**Prompt A**
In the source, find "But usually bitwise" and reproduce everything up to and including "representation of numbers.".

**Source**

------------

Python @programming.dev milon @lemm.ee 1d ago

Why can't I use the '|' bitwise operator in this statement?

if coin == 25 | 10 | 5:

If I replace the '|' with 'or' the code runs just fine. I'm not sure why I can't use '|' in the same statement.

Doing the following doesn't work either:

if coin == 25 | coin == 10 | coin == 5:

I know bitwise operators can only be used with integers, but other then that is there another difference from logical operators?

29 comments

Much to unpack here...

coin == 25 | 10 | 5

...will evaluate as True if coin is equal to the bitwise OR of 25, 10 and 5 - i.e. 31. In other word, it's equivalent to coin == 31. That's because the bitwise OR has precedence over the == operator. See operator precedence in Python.

If I replace the ‘|’ with ‘or’ the code runs just fine.

It probably doesn't. If you replace | with or, you have the statement coin == 25 or 10 or 5 which is always True in the if statement because it's evaluated as (coin == 25) or (not 0) or (not 0) in an if statement.

coin == 25 | coin == 10 | coin == 5

...will evaluate as coin == (25 | coin) == (10 | coin) == 5. Again, operator precedence.

What you want to do is this:

if coin in [25, 10, 5]:

or

if coin in (25, 10, 5):

or simply

if coin == 25 or coin == 10 or coin == 5:

Don't create problems and confusion for the next guy who reads your code for nothing. Simple and readable are your friends 🙂
- Thanks. I think I understand why I wouldn't want to use it in this case. But what is an example of where I can use it? This makes me think I should avoid using bitwise operators with integers and keep it to strings only, but I know that's not true from what I've learned.
  
  But what is an example of where I can use it?
  
  Aside from operations on bitfields, a bitwise operator can be useful in several "non bits" cases. For instance:
  
  value & 1 evaluates to 1 if value is odd (and will evaluate to True in an if statement)
  value >> 1 divides value by 2 (integer division)
  
  But usually bitwise operators are for when you want to manipulate bits in values. For instance:
  
  value | 5 returns value with bits 1 and 3 set to True
  value & 0xffff returns the 16 least-significant bits in value (usually you do this to make sure it will fit in 2 bytes in memory for example)
  value & (0xffff ^ 5) returns the lower 16 bits of value with bits 1 and 3 set to False
  
  Etc.
  
  When you're working with the binary representation of numbers.
  
  In your code you had three numbers 25, 10 and 5. If we write those number in binary we get:
  
  25: 0b00011001
  
  10: 0b00001010
  
  5: 0b00000101
  
  (The 0b at the start is just a way of saying "this is binary")
  
  When you do a bitwise-or, it's a bit like adding up but you don't bother with carrying anything. So let's do 25 | 10, starting at the right-hand end going bit by bit (bitwise):
  
  0 | 1 = 1
  
  1 | 0 = 1
  
  0 | 0 = 0
  
  1 | 1 = 1
  
  1 | 0 = 1
  
  0 | 0 = 0 for all the rest
  
  So the result is 0b00011011 which is 27.

------------

**Prompt B**
Set down, exactly as written, only the lines starting with the one that holds "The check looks" and ending with the one that holds "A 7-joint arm". Use JSON: a list with one string for each line that is not empty.

------------

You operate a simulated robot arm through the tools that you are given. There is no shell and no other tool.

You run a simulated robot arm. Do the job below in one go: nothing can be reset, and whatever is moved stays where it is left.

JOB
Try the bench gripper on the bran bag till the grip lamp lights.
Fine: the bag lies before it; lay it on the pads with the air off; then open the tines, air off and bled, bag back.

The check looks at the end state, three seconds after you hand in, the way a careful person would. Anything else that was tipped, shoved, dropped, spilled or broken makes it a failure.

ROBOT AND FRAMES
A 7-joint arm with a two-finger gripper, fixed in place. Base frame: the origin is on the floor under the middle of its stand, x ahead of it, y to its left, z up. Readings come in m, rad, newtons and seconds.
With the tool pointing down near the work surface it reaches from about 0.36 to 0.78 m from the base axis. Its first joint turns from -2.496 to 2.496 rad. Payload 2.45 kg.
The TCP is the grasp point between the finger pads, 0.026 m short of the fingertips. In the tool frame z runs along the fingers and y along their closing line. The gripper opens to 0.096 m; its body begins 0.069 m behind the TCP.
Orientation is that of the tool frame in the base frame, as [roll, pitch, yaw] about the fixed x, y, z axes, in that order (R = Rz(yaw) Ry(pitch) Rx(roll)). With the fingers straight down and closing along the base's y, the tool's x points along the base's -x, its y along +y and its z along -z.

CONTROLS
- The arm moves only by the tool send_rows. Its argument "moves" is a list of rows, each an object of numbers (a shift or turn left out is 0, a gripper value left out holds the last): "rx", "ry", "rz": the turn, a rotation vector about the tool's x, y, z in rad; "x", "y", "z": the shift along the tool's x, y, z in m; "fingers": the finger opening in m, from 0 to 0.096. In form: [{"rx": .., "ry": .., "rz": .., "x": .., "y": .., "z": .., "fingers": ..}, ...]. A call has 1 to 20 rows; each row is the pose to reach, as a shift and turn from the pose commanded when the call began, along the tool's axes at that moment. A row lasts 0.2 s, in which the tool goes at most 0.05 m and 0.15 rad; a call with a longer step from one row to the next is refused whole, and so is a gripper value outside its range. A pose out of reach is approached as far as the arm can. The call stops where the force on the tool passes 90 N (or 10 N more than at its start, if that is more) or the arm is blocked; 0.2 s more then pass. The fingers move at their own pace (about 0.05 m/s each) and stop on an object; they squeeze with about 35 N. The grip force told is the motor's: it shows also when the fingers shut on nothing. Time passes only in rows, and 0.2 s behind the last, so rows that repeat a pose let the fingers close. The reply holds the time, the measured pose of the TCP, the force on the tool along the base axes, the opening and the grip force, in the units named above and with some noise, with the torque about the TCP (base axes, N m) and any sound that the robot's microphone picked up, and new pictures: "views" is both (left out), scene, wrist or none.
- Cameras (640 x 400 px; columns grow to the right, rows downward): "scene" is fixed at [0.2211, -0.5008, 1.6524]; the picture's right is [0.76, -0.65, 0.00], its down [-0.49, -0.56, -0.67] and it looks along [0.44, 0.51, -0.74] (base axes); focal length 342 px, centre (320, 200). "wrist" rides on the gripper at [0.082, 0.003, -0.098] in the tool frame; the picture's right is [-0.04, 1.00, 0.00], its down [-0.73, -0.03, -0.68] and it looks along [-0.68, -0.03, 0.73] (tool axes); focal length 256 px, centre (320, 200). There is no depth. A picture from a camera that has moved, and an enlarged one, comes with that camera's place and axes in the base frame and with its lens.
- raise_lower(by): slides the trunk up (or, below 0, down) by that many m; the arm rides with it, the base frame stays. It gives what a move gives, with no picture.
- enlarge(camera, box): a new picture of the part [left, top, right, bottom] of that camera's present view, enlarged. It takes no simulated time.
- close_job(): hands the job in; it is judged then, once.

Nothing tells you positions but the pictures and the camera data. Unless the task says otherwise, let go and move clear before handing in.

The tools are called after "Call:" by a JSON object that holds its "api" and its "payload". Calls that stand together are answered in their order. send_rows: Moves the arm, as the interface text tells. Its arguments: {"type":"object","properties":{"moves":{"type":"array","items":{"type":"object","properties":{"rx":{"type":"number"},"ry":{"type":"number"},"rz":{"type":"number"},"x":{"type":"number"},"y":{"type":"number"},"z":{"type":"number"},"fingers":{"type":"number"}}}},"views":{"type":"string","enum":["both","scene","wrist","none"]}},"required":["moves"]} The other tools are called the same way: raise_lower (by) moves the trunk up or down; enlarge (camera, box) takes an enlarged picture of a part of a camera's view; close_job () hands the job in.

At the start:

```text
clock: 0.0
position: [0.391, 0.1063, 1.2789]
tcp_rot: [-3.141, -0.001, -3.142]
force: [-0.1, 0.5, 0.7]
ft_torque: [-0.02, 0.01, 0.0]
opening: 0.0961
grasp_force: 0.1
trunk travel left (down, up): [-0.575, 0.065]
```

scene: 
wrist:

------------

**Worked answer A**
But usually bitwise operators are for when you want to manipulate bits in values. For instance:
  
  value | 5 returns value with bits 1 and 3 set to True
  value & 0xffff returns the 16 least-significant bits in value (usually you do this to make sure it will fit in 2 bytes in memory for example)
  value & (0xffff ^ 5) returns the lower 16 bits of value with bits 1 and 3 set to False
  
  Etc.
  
  When you're working with the binary representation of numbers.

**Worked answer B**
[
  "The check looks at the end state, three seconds after you hand in, the way a careful person would. Anything else that was tipped, shoved, dropped, spilled or broken makes it a failure.",
  "ROBOT AND FRAMES",
  "A 7-joint arm with a two-finger gripper, fixed in place. Base frame: the origin is on the floor under the middle of its stand, x ahead of it, y to its left, z up. Readings come in m, rad, newtons and seconds."
]